Etyen MAHÇUPYAN
Bundan henüz altı yıl önce çalkantılı bir dönemden geçiliyordu. Hrant Dink öldürülmüş, Ümraniye’de bir silah deposu bulunmuş ve ‘halkımız’ İslami kesimden bir siyasetçinin cumhurbaşkanı olmasını engellemek üzere sokaklara dökülmüştü.
Bir taraftan darbe hazırlığı sürüyor, diğer yandan darbecilere hukuki kovuşturma tehlikesi beliriyor, muhtemel tehlikeyi önlemek ve darbeyi meşrulaştırmak için ise yığınsal bir kampanya yürütülüyordu. Ulusalcı propagandanın kalbi Cumhuriyet mitinglerinde atmaktaydı. Mesele çevreden gelen, toplumsal temsil yeteneği olan ve İslami kimliğe sahip bir iktidarın düşürülmesi için zemin hazırlanmasıydı. Mitingleri düzenleyenler ise askere endeksli bir laik merkezin taşıyıcılarıydı ve arkasına halkın desteğini alan bir hükümeti gayri meşru kılmaları kolay iş değildi. Siyasi iktidarın vahim bir siyasi yola girmiş olduğu, neredeyse ‘vatana ihanet’ noktasına geldiği fikrinin yerleştirilmesi gerekiyordu. Bu nedenle AKP’nin küresel dünyanın yeni emperyalist heveslerine biat ettiği propagandasına kayıldı. Dolayısıyla bu mitinglerin alamet-i farikası Türk bayrakları oldu ve AKP böylece ‘gayri milli’ ilan edilmeye çalışıldı.

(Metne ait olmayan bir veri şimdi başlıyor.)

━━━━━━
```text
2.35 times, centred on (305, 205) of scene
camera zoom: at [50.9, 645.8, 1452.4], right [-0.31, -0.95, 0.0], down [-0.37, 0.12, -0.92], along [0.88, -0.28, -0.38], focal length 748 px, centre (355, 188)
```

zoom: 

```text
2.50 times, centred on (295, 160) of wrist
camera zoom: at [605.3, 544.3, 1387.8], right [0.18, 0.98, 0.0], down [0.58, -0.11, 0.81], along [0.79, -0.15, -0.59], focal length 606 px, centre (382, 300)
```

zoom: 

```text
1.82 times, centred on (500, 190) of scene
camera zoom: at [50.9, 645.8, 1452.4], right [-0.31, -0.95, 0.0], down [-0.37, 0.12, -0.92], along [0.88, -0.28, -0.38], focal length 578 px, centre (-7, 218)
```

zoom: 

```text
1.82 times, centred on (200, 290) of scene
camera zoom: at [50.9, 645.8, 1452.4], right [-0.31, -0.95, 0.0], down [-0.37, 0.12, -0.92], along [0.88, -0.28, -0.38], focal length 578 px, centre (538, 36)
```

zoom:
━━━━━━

Cumhuriyete sahip çıkmak devlete sahip çıkmaktı ve hükümetin de devleti ‘sattığı’ ima ediliyordu. ABD önderliğinde Batı emperyalizmi adım adım ülkeyi ele geçirmekte, bağımsızlığımız elden gitmekte ve bunun taşeronluğunu da AKP yapmaktaydı… Başarılı bir propagandaydı, çünkü bir yandan bağımsızlık gibi İslami kesimin de kulak arkası edemeyeceği bir argüman üzerine oturuyor, diğer yandan da cumhuriyet gibi laiklerin kendiliğinden taban oluşturacağı bir kavram kullanılıyordu. Bayrak ise bu iki kavramı buluşturan, farklı kesimleri vatan sevgisi etrafında meczeden bir bütünleştirici sembol işlevi gördü. 2007 yılında art arda gerçekleştirilen bu mitinglere yüz binlerce insan katıldı. Coşku ile slogan haykırdılar ve büyük çoğunluğu ‘neye’ katıldıklarını tam olarak bilemeden, ama kendilerini ‘vatandaş’ hissederek gurur içinde evlerine dağıldılar.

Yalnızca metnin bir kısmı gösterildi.